Specific corrections help Aria apply the same reasoning later.

Example of a helpful correction:

"Do not use Alex for this panel because they are still in training. Please use a fully trained interviewer for the system design interview."


Example of a less helpful correction:

"This interviewer is wrong."

Keep Candidate-Facing Quality High

Before approving candidate-facing messages, check that:

  • The tone matches your company's usual voice

  • The timing is clear

  • The candidate has an obvious next step

  • The correct scheduling link or availability request is included

  • The candidate portal will show the right stage

Recommended Rollout Plan

Timing

Focus

What to Do

Week 1

Observe and configure

Enable Aria for a small user group, confirm templates, review job setup, and collect repeated corrections.

Week 2

Use repeatable workflows

Use Aria for availability requests, self-schedule requests, confirmations, and follow-ups. Save repeated preferences into settings.

Week 3+

Expand carefully

Add panels, reschedules, and debriefs once review patterns are predictable. Decide which actions still need human approval.

What Successful Teams Do

Teams tend to get the best results when they:

  • Keep job and interview plan setup clean

  • Use consistent templates

  • Give Aria specific instructions

  • Review complex scheduling before approval

  • Save repeated corrections as settings

  • Clarify who owns each workflow step

  • Treat Aria questions as a signal that more setup or context may be needed

When Something Looks Off

If Aria suggests something unexpected:

  1. Check whether the job, stage, interview plan, or template is configured correctly.

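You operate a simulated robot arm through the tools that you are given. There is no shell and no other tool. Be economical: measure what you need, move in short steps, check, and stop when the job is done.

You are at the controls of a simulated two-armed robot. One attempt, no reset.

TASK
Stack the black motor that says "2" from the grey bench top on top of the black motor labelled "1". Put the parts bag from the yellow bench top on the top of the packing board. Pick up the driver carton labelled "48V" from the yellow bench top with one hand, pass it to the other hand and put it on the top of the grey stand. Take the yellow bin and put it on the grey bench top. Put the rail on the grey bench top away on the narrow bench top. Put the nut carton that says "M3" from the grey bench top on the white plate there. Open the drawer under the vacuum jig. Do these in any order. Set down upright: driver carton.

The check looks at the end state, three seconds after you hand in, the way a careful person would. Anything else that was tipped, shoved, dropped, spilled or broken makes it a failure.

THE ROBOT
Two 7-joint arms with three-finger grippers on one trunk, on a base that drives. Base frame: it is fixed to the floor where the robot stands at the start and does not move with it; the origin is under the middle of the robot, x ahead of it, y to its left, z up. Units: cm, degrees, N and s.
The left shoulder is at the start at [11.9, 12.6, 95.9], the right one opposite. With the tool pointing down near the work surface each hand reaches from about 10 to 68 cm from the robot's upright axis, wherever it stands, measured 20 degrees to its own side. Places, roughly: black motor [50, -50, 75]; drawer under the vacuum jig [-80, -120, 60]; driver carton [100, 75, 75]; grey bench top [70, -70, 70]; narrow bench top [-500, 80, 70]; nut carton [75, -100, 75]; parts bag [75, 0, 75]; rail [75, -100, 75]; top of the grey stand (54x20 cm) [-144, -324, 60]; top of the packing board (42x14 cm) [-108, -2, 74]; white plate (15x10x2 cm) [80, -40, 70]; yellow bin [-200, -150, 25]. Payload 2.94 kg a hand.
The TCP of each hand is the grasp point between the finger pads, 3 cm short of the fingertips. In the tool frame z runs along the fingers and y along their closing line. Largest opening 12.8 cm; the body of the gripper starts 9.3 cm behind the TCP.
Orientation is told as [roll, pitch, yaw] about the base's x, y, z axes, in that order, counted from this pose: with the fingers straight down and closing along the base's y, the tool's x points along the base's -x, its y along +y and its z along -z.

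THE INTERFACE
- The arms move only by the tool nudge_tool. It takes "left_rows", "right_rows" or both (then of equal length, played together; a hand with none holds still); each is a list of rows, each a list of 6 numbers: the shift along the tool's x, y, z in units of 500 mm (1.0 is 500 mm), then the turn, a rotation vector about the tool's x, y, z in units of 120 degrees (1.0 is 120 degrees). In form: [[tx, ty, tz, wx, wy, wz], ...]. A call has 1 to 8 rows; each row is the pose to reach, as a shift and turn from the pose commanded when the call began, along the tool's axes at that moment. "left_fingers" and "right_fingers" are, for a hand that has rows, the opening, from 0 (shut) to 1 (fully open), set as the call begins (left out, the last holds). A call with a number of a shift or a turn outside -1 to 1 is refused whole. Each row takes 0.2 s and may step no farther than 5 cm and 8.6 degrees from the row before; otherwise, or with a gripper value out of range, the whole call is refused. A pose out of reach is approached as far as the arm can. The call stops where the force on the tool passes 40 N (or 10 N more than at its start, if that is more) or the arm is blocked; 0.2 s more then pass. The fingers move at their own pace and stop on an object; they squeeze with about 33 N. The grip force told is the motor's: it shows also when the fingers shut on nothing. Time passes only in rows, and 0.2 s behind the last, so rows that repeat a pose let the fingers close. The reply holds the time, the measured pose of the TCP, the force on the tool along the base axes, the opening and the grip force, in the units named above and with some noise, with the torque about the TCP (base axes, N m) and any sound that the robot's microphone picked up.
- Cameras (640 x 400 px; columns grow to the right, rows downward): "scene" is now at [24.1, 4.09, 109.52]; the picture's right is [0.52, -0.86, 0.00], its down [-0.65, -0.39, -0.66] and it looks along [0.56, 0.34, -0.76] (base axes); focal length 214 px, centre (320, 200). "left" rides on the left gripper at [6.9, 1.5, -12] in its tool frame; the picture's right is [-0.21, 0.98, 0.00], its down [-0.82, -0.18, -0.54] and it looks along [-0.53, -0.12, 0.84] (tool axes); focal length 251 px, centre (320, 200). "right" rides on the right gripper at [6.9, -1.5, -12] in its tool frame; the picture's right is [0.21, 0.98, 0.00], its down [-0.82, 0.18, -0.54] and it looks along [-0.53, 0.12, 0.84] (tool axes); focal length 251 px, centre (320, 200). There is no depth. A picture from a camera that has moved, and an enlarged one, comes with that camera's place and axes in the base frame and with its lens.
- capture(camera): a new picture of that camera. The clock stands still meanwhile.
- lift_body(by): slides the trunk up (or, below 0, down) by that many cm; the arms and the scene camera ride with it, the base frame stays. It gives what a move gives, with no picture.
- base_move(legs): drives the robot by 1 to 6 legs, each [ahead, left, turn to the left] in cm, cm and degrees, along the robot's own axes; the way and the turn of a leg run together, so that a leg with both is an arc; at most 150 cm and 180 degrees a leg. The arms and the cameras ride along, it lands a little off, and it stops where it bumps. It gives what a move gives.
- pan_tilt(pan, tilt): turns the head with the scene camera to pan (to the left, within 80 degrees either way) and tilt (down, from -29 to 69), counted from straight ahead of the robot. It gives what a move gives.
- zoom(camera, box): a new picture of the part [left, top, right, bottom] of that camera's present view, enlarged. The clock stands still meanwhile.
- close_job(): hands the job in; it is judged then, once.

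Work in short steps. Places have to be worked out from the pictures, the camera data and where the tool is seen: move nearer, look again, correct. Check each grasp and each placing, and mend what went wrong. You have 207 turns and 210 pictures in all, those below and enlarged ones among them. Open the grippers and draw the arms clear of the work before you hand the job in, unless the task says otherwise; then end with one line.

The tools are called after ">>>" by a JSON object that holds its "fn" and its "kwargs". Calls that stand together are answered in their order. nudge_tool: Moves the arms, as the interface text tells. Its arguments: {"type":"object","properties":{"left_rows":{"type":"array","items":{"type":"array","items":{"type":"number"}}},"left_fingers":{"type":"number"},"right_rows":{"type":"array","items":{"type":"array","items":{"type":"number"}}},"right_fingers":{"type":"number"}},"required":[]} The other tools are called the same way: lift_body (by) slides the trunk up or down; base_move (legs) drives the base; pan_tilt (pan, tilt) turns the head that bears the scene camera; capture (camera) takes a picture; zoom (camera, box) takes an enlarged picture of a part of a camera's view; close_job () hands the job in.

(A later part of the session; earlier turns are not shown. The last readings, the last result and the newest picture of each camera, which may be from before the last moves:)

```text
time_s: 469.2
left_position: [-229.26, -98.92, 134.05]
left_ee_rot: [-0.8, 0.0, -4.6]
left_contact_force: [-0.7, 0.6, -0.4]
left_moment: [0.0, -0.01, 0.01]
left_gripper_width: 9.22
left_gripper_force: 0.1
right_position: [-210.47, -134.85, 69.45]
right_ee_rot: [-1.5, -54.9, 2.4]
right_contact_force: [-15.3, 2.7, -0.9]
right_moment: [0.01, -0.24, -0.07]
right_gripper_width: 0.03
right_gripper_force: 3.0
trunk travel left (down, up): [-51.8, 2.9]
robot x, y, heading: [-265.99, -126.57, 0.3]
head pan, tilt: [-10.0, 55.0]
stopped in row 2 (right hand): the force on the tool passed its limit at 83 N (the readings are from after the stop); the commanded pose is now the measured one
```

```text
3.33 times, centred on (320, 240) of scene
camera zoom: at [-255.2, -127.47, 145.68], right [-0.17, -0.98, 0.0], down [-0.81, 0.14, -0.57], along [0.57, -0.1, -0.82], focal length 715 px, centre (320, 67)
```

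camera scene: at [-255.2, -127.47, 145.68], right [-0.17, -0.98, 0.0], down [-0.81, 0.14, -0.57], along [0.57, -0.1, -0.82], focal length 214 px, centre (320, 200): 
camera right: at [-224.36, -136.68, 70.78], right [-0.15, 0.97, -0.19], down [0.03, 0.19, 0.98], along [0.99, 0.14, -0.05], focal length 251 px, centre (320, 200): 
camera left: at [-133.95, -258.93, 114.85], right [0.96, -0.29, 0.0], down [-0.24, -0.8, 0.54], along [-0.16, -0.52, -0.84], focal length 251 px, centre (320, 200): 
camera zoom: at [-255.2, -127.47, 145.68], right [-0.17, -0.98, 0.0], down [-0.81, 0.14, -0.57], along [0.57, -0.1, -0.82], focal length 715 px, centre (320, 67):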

  2. Review whether the relevant preference exists in Aria settings.

  3. Edit or dismiss the suggestion if needed.

  4. Add a clearer instruction if the same issue could happen again.

  5. Contact your Guide CSM or Guide support channel if the behavior seems incorrect.

Final Takeaway

Aria 2.0 works best when your team makes its preferences explicit and keeps the underlying scheduling setup clean. Start small, review sensitive decisions, save what you learn into settings, and expand once the workflow feels predictable.